Task prompt: Copy out each line of the material in which the word "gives" appears.

Recorded data:

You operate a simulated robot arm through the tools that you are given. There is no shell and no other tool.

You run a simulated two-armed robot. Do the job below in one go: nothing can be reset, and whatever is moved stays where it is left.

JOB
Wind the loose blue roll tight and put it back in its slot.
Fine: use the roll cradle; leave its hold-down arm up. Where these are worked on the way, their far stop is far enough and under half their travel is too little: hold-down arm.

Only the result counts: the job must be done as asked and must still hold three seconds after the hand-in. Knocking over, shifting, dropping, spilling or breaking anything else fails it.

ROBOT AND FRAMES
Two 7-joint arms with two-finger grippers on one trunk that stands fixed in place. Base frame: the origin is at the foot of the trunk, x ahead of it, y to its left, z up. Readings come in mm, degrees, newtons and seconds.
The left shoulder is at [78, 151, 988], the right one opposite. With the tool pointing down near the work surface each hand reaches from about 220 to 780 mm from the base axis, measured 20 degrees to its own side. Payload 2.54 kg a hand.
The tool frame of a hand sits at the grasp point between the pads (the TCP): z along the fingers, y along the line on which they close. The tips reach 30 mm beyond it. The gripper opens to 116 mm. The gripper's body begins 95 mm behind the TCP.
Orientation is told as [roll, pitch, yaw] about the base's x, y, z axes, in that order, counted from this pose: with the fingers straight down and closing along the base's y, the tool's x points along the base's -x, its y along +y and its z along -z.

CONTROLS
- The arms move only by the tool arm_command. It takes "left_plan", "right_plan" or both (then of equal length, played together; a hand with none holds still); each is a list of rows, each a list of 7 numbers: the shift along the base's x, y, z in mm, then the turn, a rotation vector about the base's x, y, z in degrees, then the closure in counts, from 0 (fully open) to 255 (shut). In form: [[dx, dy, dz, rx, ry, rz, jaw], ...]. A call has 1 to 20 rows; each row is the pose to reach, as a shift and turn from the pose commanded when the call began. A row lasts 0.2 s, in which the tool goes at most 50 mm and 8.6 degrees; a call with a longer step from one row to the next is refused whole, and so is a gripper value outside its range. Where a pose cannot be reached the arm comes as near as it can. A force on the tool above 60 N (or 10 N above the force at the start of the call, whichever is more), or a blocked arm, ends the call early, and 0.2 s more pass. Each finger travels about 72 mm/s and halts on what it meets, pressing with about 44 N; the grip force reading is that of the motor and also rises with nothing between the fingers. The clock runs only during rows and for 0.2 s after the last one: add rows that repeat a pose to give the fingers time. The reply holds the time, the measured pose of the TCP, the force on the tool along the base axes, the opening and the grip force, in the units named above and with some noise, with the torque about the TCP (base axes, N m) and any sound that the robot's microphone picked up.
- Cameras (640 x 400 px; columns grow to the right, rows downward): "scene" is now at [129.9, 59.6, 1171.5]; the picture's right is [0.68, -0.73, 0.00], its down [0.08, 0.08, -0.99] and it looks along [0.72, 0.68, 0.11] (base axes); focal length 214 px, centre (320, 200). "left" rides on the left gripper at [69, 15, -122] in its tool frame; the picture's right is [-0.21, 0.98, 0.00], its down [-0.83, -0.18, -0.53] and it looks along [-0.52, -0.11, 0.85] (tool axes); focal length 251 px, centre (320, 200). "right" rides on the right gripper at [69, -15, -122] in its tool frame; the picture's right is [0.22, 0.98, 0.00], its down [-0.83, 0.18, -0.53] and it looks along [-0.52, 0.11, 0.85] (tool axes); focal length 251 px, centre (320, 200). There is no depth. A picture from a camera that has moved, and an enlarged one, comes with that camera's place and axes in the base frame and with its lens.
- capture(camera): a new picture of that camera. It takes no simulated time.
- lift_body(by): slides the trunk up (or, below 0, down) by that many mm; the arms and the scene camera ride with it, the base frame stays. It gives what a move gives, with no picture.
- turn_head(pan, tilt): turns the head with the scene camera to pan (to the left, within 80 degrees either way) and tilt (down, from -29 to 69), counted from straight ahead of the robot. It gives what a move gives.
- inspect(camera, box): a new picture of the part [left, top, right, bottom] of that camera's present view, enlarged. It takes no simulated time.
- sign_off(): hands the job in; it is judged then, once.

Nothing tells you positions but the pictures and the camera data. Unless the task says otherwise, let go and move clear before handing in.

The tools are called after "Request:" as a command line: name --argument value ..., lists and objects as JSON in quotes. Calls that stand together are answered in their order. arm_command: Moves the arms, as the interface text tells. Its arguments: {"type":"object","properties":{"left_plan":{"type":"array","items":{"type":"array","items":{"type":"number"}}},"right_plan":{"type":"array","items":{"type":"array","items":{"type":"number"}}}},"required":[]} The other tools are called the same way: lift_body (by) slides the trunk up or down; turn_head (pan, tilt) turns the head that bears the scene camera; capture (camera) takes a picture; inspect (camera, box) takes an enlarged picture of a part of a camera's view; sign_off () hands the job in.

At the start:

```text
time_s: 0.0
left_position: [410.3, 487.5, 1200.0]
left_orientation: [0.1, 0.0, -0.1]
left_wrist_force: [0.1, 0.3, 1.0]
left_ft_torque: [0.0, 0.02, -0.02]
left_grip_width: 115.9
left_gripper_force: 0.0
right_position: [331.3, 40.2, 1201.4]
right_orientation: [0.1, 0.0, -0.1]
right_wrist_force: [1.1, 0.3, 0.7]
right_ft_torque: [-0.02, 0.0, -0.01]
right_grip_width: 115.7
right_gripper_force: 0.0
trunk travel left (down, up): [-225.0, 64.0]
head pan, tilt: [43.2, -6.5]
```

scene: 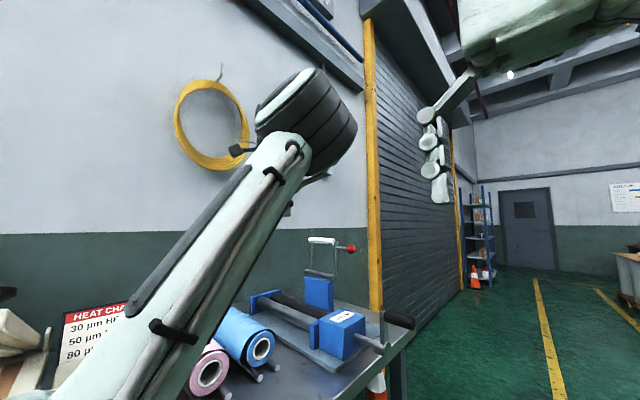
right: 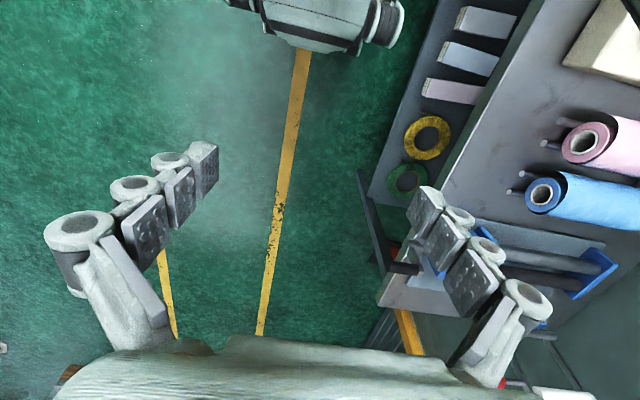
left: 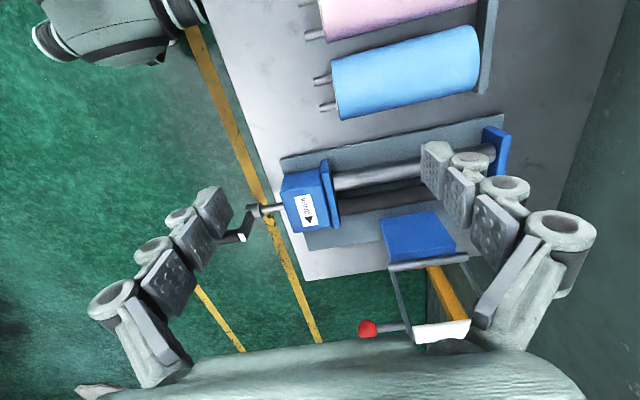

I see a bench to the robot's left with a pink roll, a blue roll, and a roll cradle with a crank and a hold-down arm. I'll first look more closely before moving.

Problem solution:
- lift_body(by): slides the trunk up (or, below 0, down) by that many mm; the arms and the scene camera ride with it, the base frame stays. It gives what a move gives, with no picture.
- turn_head(pan, tilt): turns the head with the scene camera to pan (to the left, within 80 degrees either way) and tilt (down, from -29 to 69), counted from straight ahead of the robot. It gives what a move gives.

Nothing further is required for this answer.